Wierzyciele 300 spółek pokrzywdzeni działaniem gangu
Wierzyciele ponad 300 spółek zostali pokrzywdzeni w wyniku działalności grupy przestępczej, zajmującej się fikcyjnym przejmowaniem upadających firm i sprzedawaniem ich majątku - poinformowali w środę podczas konferencji prasowej w Prokuraturze Okręgowej w Krakowie przedstawiciele policji i prokuratury.
18.04.2007 | aktual.: 18.04.2007 16:40
W sprawie podejrzanych jest łącznie 12 osób. W środę zatrzymano kolejne, w tym podejrzanego o współkierowanie grupą Jacka M., ps. Marchewa - w latach 90. przedstawianego w mediach jako domniemany przywódca jednej z krakowskich grup przestępczych. Wcześniej podobny zarzut współkierowania postawiono jego przyrodniemu bratu, Markowi D.

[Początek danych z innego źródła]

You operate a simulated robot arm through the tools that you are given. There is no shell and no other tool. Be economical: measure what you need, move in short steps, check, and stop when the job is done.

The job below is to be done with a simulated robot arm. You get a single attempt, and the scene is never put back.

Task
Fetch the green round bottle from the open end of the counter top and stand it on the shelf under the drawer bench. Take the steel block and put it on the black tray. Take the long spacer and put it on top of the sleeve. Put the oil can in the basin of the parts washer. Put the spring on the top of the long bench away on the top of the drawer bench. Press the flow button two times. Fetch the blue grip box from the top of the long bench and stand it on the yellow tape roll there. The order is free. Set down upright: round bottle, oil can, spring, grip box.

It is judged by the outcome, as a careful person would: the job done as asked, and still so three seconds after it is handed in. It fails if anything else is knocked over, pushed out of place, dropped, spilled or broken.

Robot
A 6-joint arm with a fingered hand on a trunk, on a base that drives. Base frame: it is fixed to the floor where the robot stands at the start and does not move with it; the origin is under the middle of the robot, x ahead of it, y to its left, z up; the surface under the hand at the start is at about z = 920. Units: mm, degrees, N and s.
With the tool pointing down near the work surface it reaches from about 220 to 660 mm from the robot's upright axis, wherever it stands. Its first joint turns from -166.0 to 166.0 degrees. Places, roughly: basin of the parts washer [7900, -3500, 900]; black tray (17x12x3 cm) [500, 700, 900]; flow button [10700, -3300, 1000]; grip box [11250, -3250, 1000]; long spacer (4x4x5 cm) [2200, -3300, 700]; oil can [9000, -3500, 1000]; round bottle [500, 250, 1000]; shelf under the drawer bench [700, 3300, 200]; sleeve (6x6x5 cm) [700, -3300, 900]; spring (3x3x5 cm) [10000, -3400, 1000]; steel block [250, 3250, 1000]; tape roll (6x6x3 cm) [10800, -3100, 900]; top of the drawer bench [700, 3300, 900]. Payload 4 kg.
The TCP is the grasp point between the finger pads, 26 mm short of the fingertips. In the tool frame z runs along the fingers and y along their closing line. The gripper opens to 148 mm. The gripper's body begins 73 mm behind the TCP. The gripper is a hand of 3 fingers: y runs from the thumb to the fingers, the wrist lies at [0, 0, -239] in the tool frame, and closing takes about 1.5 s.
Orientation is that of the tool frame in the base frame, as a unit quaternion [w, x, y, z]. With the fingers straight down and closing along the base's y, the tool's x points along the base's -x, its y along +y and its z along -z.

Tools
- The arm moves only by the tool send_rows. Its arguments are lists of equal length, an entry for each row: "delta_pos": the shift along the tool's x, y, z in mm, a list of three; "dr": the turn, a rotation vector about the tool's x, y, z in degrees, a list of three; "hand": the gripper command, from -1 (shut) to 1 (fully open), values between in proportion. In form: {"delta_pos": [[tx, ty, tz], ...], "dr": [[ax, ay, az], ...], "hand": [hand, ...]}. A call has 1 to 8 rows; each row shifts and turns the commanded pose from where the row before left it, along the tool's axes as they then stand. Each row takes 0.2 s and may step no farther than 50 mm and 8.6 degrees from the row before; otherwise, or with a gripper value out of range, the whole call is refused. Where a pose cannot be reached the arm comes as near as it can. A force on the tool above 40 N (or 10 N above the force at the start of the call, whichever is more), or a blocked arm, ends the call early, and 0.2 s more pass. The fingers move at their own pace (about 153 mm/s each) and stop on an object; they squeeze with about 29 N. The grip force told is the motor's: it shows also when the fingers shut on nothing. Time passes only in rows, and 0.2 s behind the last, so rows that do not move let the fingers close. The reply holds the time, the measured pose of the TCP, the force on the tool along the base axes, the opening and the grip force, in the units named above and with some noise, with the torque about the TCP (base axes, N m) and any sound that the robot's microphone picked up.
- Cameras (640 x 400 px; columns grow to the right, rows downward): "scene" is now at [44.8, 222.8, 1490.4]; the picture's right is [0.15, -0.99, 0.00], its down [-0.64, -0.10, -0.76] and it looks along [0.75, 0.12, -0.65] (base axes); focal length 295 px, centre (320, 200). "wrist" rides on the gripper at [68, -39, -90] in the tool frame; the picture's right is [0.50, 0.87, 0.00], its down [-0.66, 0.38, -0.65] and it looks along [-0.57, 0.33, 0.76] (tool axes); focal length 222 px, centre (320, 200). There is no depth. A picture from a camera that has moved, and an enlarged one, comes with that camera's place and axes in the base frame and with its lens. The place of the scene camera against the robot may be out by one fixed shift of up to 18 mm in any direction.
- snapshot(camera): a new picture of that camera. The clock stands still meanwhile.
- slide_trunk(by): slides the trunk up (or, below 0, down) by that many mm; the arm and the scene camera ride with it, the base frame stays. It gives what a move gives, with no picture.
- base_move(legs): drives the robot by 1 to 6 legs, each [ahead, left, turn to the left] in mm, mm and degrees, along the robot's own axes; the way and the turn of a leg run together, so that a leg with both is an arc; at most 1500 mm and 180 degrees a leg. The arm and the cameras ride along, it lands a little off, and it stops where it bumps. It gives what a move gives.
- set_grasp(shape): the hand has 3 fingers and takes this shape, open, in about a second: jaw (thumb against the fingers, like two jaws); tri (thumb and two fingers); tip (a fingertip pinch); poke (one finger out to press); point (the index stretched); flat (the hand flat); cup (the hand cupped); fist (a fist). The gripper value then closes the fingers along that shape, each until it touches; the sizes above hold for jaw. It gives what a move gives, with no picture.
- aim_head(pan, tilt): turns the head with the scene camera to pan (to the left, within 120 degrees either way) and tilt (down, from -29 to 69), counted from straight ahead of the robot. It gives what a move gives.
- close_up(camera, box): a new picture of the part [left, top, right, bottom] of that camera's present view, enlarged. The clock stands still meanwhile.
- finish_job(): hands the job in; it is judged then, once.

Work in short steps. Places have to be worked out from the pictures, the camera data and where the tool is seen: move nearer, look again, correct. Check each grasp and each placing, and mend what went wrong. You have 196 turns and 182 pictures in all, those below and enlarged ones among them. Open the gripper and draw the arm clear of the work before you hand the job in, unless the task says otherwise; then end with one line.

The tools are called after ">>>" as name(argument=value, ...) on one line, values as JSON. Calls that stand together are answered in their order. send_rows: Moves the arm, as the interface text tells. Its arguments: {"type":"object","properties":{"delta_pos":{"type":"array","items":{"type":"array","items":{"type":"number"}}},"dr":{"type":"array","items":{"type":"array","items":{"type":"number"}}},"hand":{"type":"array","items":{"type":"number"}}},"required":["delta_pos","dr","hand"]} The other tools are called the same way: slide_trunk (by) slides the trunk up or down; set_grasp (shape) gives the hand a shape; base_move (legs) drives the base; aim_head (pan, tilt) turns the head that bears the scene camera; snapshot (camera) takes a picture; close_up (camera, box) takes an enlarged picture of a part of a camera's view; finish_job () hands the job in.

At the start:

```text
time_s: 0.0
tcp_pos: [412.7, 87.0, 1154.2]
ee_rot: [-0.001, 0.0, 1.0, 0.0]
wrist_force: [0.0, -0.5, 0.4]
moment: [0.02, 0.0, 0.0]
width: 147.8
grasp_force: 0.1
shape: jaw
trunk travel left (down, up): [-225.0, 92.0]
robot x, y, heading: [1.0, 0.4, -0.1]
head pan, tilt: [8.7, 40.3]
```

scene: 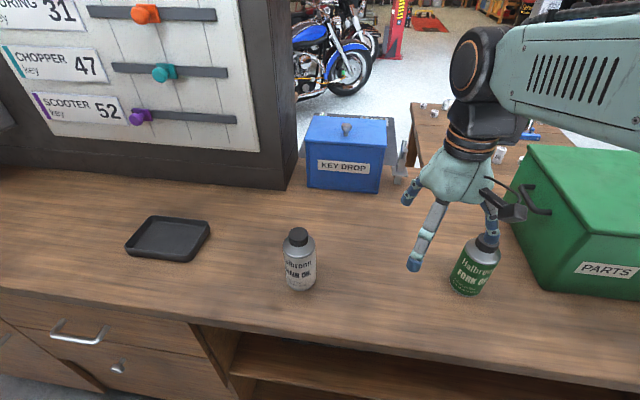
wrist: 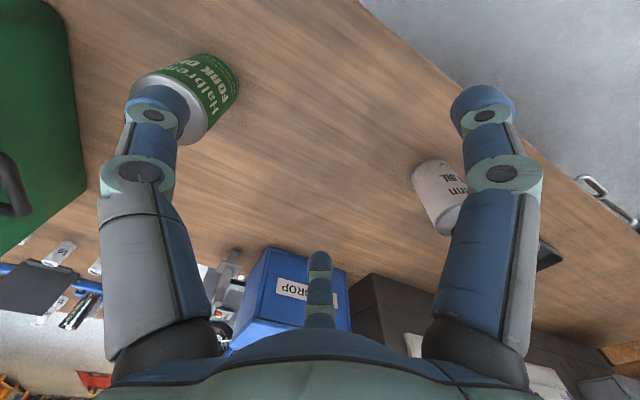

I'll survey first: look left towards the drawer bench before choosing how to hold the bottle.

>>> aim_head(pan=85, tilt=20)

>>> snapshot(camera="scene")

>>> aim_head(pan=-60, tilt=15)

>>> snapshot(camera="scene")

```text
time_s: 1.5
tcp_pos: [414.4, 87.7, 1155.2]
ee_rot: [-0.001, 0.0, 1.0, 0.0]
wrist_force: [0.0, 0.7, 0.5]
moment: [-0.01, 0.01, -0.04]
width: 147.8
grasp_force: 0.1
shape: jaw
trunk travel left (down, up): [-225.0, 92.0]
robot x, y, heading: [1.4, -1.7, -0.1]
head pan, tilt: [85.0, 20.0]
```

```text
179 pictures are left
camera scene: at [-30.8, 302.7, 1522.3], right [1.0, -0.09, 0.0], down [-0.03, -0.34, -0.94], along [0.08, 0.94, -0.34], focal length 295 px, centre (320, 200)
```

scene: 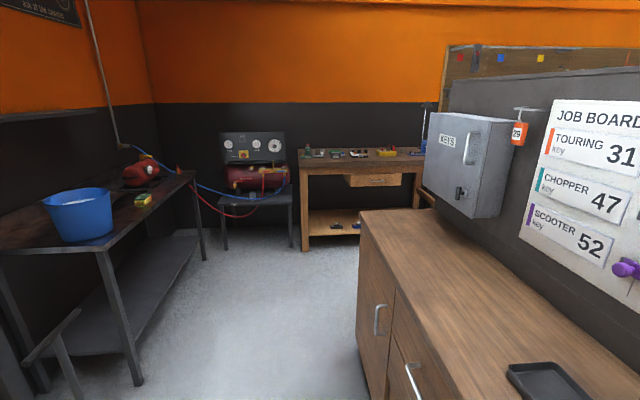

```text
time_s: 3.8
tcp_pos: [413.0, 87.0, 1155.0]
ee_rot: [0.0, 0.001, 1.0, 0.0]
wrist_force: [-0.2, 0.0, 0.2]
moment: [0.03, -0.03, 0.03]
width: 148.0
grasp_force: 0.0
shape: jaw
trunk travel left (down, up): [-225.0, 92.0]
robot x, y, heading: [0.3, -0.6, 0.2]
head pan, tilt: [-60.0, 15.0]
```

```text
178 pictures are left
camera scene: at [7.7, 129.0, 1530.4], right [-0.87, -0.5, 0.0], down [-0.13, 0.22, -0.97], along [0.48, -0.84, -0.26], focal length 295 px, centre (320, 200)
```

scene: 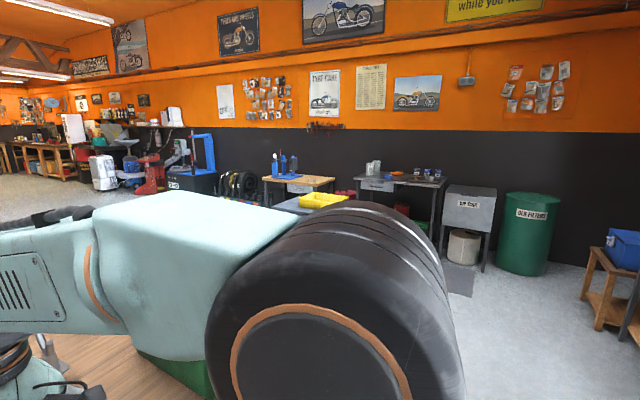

Śledztwo w tej sprawie prowadzi krakowski oddział CBŚ pod kierunkiem krakowskiej prokuratury. Mechanizm przestępstwa polegał na wyszukiwaniu zadłużonych firm, także poprzez ogłoszenia zamieszczane w prasie, kupowaniu ich przez podstawione osoby, a następnie wyprzedaży majątku z pominięciem wierzycieli. Kiedy wierzyciele zgłaszali się do komornika, okazywało się, że po spółce i jej majątku znikał ślad. Nabywcy m.in. przerejestrowywali spółkę i zmieniali jej siedzibę, by utrudnić wierzycielom dochodzenie należności.

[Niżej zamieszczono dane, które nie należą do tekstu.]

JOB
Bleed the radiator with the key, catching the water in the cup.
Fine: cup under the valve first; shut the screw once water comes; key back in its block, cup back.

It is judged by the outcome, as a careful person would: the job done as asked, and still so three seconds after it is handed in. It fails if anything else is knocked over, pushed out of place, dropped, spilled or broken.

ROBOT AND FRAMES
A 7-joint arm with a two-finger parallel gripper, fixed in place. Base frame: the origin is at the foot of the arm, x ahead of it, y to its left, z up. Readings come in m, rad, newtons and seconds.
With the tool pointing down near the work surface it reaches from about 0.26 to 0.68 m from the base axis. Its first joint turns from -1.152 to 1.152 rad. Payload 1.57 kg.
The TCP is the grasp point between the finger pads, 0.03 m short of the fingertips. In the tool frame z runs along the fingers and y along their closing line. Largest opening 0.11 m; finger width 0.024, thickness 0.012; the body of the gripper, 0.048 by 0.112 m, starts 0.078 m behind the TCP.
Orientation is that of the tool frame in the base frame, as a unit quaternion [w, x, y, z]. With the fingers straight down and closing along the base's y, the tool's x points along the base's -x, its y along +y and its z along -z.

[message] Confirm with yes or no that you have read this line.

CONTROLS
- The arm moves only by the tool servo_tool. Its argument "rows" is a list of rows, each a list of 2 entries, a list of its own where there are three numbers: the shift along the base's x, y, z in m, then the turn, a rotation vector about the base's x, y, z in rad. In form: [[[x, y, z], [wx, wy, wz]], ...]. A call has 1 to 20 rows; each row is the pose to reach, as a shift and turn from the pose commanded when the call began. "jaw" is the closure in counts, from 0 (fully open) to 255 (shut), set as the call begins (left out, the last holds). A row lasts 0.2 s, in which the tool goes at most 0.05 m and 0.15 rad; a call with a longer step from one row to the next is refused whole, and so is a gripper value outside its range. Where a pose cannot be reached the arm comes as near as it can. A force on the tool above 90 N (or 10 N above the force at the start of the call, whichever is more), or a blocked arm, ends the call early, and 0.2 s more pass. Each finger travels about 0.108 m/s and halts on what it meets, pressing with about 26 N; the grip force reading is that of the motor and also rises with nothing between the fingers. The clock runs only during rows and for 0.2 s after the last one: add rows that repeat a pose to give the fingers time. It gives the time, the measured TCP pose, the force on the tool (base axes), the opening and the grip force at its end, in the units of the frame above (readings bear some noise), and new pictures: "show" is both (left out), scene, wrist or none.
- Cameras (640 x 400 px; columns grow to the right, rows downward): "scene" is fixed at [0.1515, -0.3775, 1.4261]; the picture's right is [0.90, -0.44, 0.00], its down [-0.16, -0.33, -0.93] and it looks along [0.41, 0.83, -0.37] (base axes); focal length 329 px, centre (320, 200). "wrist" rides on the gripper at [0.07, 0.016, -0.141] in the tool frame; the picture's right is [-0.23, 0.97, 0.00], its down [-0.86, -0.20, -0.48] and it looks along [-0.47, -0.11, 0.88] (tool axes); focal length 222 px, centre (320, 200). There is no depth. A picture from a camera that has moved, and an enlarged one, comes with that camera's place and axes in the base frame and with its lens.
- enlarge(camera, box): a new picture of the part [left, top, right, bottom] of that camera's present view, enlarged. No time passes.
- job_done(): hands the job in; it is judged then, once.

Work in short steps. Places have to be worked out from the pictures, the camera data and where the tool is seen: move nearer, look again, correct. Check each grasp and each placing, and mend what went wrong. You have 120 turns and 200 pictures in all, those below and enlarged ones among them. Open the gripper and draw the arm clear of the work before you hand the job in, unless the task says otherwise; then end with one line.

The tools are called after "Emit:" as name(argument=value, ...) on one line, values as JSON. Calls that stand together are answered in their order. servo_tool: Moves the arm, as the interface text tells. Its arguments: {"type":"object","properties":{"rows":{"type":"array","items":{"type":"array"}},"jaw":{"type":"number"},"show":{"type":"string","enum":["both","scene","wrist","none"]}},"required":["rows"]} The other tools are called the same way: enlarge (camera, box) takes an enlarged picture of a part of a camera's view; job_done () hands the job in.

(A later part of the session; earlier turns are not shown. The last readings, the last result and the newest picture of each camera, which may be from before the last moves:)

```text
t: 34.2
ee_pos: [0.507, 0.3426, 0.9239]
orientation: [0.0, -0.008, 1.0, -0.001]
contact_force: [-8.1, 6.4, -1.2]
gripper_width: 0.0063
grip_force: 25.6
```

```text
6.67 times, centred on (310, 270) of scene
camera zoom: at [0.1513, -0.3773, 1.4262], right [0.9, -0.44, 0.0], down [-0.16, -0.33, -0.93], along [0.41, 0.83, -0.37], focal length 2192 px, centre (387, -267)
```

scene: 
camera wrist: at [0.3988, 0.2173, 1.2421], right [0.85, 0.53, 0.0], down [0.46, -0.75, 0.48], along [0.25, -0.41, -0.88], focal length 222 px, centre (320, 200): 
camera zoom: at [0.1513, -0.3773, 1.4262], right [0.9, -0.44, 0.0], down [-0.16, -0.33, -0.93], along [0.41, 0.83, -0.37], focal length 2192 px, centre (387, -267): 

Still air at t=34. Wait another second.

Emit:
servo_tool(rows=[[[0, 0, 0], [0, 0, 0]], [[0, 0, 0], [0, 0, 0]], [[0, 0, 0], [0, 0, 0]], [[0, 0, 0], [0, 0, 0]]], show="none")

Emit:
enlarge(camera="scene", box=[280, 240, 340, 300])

Organy ścigania ustaliły już ponad tysiąc pokrzywdzonych wierzycieli. Sprawę oceniają jako rozwojową i przewidują dalsze zatrzymania.
Jak podkreślił prok. Andrzej Kwaśniewski, "jednocześnie został ujawniony bardzo szkodliwy mechanizm dla obrotu gospodarczego, polegający na tym, że część osób z władz spółek wręcz płaciła osobom z grupy przestępczej za przejmowanie podmiotów gospodarczych, chcąc po prostu zdjąć z siebie ciężar odpowiedzialności wobec wierzycieli". Inni natomiast byli zastraszani.
W związku z tym prokuratura apeluje do osób posiadających informacje w tej sprawie o zgłaszanie się, deklarując, że ich postawa zostanie wzięta pod uwagę w toku postępowania karnego.
Ponadto w sprawie - zdaniem zastępcy komendanta wojewódzkiego policji podinsp. Zbigniewa Stawarza - "wystąpiło specyficzne zjawisko, obserwowane przez policję od kilku lat, że następuje akumulacja kapitału przestępczego, zdobytego z innych przestępstw". "Ci ludzie, którzy kilka lat temu trudnili się innymi przestępstwami, zaczynają wchodzić w sferę gospodarki i starają się te pieniądze legalizować. Jest to bardzo niebezpieczne zjawisko, ponieważ techniki legalizacji są nowe, natomiast metody ich działania są takie jak kiedyś, np. zastraszanie" - powiedział podinsp. Stawarz.
Wicekomendant zwrócił także uwagę na zadziwiającą skalę sprawy. "Niepokojące jest, że grupa przestępcza potrafiła dokonać kontroli kilkuset firm w skali całego kraju" - powiedział. Zdaniem prokuratury, ujawnienie tego procederu było możliwe dzięki rosnącym możliwościom koordynacji postępowań organów ścigania. Organizatorzy procederu działali w przekonaniu, że ze względu na wielość spółek, miast i osób nie dojdzie do połączenia tych spraw i nikt nie zorientuje się, że ma to charakter zorganizowany.
Rzecznik małopolskiej policji Dariusz Nowak podkreślił, że w śledztwie występuje grupa, o której mówi się od lat. Osoby, którym przypisuje się kierowanie tzw. gangiem Marchewy, pojawiały się m.in. na miejscu strzelaniny w klubie Pasja w ubiegłym roku i skarżyły dziennikarzom, że policja jest do nich uprzedzona, a oni są zwykłymi obywatelami. Wygląda na to, że nie do końca mówili prawdę; że gang działał i dzielił się na dwie grupy. Każdą z nich dowodził jeden z braci: jedna o charakterze ekonomicznym, druga - zajmująca się handlem narkotykami, prostytucją- powiedział Nowak.
Dla dobra śledztwa prokuratura odmawia podania bliższych szczegółów sprawy.
Przed Sądem Okręgowym w Krakowie po raz kolejny toczy proces członków domniemanego gangu Marchewy - zarzucono im napaść na restaurację w Skawinie w 1996 roku i śmiertelne pobicie ochroniarza.